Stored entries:
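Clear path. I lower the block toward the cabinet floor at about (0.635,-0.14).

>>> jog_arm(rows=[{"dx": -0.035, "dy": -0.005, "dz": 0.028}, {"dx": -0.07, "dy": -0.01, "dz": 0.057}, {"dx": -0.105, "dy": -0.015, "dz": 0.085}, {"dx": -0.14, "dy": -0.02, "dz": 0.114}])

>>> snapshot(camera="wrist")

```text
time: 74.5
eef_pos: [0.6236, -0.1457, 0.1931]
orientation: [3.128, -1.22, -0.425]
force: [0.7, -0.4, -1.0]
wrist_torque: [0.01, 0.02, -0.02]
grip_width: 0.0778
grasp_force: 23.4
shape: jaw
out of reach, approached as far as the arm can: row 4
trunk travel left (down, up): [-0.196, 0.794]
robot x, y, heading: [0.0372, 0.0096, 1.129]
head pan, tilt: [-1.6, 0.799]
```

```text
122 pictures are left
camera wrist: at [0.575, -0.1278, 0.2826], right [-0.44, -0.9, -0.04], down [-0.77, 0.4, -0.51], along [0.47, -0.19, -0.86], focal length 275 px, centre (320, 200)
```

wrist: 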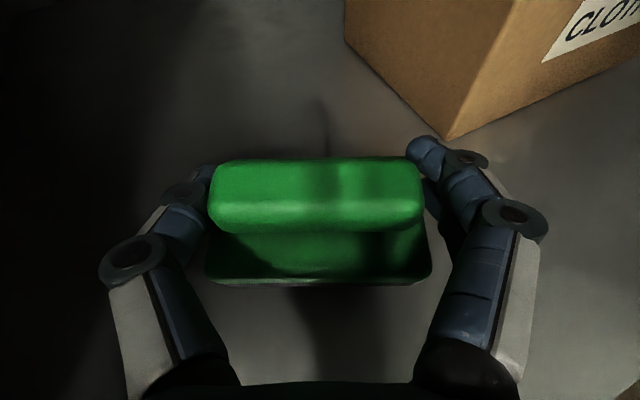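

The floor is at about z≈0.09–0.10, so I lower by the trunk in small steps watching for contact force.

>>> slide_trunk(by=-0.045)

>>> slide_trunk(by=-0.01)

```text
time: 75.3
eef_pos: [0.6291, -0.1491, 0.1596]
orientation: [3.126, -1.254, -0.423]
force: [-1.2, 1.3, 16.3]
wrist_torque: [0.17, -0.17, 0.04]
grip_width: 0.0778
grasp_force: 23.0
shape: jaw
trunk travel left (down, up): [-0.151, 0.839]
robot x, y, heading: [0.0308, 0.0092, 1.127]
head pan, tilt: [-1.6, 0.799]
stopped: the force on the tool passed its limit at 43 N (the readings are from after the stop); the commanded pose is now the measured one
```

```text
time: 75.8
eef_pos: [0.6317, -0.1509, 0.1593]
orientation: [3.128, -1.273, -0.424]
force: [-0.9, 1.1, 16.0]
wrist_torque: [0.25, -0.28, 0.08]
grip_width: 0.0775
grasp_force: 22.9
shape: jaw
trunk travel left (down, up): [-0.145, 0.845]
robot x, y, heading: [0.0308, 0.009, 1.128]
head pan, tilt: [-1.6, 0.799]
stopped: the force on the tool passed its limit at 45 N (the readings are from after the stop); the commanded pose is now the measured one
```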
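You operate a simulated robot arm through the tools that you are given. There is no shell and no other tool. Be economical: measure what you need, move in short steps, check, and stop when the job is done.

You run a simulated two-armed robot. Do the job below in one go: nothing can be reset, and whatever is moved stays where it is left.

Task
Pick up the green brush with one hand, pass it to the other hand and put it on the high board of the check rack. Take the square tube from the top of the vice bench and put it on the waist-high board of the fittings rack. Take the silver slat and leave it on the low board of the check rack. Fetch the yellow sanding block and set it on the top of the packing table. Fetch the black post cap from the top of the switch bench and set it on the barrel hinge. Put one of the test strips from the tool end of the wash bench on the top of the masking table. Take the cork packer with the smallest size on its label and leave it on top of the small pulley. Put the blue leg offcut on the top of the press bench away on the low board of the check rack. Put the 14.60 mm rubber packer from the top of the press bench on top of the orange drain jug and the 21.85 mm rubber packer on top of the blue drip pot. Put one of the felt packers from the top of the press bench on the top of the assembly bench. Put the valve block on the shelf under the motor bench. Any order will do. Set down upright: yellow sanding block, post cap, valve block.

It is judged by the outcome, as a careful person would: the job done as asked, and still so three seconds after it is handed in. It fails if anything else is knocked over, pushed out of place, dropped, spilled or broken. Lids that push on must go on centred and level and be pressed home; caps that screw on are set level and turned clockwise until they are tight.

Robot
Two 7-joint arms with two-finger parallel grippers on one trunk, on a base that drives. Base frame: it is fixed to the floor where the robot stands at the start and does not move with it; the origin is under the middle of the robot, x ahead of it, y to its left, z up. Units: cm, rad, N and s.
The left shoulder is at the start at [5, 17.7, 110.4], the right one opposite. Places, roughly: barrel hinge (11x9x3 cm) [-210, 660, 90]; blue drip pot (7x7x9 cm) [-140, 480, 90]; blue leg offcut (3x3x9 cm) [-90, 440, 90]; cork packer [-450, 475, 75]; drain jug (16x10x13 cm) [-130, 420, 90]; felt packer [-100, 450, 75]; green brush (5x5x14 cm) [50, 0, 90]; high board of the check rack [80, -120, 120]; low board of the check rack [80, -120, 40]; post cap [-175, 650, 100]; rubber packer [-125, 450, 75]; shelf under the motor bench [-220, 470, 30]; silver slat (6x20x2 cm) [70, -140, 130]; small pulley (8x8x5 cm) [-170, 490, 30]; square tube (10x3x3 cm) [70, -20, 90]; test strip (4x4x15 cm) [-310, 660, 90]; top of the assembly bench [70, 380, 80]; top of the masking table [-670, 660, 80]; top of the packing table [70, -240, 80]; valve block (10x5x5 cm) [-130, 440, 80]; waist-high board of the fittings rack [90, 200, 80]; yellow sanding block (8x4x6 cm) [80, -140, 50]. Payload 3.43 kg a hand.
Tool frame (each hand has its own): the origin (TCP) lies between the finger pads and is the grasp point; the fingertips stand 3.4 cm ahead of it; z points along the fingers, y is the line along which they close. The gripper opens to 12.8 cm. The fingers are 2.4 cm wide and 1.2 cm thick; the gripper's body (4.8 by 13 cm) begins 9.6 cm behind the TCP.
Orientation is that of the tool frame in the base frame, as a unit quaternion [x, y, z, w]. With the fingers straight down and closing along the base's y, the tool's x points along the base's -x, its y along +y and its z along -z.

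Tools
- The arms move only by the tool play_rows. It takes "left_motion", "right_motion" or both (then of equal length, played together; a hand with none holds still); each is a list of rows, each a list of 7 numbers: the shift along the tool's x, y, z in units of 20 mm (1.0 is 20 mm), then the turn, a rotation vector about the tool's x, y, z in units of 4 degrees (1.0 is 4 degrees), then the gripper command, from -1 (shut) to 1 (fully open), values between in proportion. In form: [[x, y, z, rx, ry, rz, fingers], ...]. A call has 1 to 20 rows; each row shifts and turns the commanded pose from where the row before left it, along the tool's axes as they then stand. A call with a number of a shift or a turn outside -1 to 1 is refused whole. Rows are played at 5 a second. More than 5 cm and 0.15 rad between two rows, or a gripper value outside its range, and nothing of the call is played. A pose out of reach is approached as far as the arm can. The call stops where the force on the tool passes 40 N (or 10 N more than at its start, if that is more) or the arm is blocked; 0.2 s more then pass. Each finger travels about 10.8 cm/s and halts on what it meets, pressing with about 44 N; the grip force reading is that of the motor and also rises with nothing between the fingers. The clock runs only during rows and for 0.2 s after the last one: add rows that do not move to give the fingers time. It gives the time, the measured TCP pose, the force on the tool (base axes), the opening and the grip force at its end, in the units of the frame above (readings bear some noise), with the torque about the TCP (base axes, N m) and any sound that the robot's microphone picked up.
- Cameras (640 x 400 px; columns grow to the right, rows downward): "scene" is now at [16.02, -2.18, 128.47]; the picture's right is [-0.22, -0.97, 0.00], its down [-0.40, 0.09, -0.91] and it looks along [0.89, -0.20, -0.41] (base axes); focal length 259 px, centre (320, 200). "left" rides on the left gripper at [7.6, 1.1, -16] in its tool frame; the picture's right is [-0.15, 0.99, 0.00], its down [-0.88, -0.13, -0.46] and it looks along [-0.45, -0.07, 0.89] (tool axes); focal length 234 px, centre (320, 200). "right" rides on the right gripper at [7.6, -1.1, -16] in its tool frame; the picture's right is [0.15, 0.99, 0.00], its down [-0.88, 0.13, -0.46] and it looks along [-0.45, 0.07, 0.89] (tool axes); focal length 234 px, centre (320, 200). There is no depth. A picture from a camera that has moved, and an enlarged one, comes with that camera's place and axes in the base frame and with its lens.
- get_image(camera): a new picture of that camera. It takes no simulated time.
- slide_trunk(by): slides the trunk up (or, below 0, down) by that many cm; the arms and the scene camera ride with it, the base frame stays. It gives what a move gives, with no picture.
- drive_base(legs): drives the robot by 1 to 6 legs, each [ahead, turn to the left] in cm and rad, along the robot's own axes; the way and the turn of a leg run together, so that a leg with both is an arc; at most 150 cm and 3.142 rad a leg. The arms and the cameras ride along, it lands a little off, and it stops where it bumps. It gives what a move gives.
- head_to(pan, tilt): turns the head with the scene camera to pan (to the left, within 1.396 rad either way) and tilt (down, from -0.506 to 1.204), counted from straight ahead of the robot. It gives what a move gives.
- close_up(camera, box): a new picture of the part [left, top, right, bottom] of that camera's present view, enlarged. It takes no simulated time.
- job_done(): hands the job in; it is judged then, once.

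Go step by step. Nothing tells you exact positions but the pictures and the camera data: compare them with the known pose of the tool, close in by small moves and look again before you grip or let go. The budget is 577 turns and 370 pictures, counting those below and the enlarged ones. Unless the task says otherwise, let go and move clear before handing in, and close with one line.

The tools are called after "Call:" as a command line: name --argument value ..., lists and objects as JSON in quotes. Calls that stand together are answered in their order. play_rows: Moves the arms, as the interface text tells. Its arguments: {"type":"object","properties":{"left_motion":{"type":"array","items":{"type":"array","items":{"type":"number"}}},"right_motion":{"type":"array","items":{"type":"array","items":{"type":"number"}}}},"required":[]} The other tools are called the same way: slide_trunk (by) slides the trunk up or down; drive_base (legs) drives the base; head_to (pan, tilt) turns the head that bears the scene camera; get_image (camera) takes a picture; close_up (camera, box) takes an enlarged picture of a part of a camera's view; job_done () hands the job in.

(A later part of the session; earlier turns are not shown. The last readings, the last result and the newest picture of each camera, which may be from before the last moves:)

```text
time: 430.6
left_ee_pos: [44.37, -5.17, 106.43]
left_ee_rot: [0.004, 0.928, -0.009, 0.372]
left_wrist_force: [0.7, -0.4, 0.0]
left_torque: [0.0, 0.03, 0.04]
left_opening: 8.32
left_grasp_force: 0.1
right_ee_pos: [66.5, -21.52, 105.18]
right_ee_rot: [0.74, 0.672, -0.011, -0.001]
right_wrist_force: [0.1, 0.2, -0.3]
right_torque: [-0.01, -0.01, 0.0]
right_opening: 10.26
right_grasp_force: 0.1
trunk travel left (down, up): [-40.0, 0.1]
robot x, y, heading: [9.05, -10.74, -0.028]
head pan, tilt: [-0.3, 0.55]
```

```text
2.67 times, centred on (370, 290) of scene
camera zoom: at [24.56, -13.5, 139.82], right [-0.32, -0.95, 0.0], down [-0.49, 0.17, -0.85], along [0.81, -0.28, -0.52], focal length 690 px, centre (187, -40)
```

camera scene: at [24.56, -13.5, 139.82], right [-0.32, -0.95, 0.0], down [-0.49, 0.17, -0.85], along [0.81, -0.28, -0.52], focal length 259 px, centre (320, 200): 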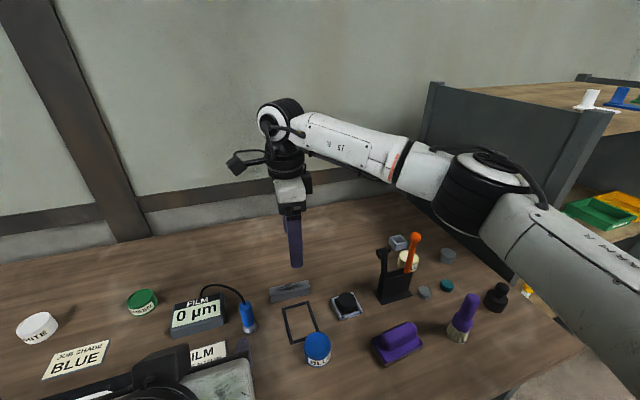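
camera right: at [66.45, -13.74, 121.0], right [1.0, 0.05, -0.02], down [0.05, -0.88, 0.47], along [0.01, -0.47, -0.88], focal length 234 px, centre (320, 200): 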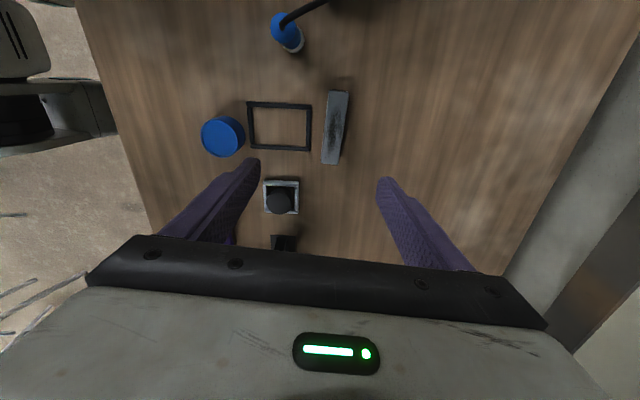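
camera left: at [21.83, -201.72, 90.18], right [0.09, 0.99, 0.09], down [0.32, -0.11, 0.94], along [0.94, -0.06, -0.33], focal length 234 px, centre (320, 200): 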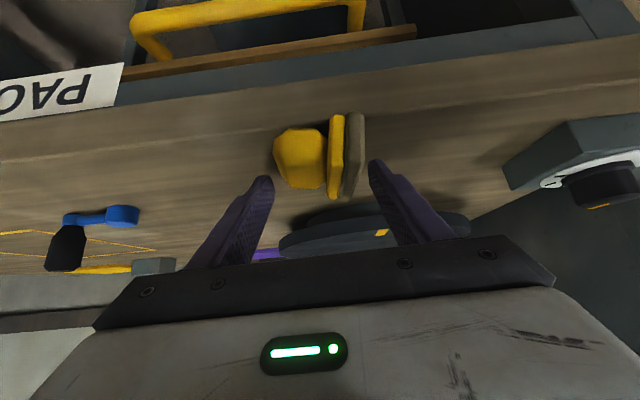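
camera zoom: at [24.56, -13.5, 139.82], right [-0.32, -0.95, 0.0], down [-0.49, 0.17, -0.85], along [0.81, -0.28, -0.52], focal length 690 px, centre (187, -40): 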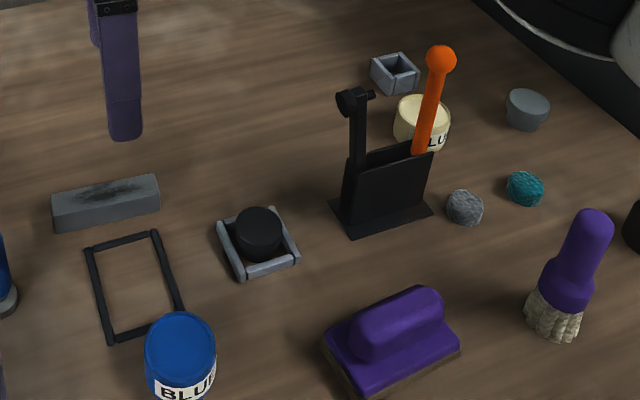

**What the task requires:** Give again, word for word, only the lines running from the line with "Two 7-joint arms" through the line with "The left shoulder"; include both of those lines.

**Exercise solution:**
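Two 7-joint arms with two-finger parallel grippers on one trunk, on a base that drives. Base frame: it is fixed to the floor where the robot stands at the start and does not move with it; the origin is under the middle of the robot, x ahead of it, y to its left, z up. Units: cm, rad, N and s.
The left shoulder is at the start at [5, 17.7, 110.4], the right one opposite. Places, roughly: barrel hinge (11x9x3 cm) [-210, 660, 90]; blue drip pot (7x7x9 cm) [-140, 480, 90]; blue leg offcut (3x3x9 cm) [-90, 440, 90]; cork packer [-450, 475, 75]; drain jug (16x10x13 cm) [-130, 420, 90]; felt packer [-100, 450, 75]; green brush (5x5x14 cm) [50, 0, 90]; high board of the check rack [80, -120, 120]; low board of the check rack [80, -120, 40]; post cap [-175, 650, 100]; rubber packer [-125, 450, 75]; shelf under the motor bench [-220, 470, 30]; silver slat (6x20x2 cm) [70, -140, 130]; small pulley (8x8x5 cm) [-170, 490, 30]; square tube (10x3x3 cm) [70, -20, 90]; test strip (4x4x15 cm) [-310, 660, 90]; top of the assembly bench [70, 380, 80]; top of the masking table [-670, 660, 80]; top of the packing table [70, -240, 80]; valve block (10x5x5 cm) [-130, 440, 80]; waist-high board of the fittings rack [90, 200, 80]; yellow sanding block (8x4x6 cm) [80, -140, 50]. Payload 3.43 kg a hand.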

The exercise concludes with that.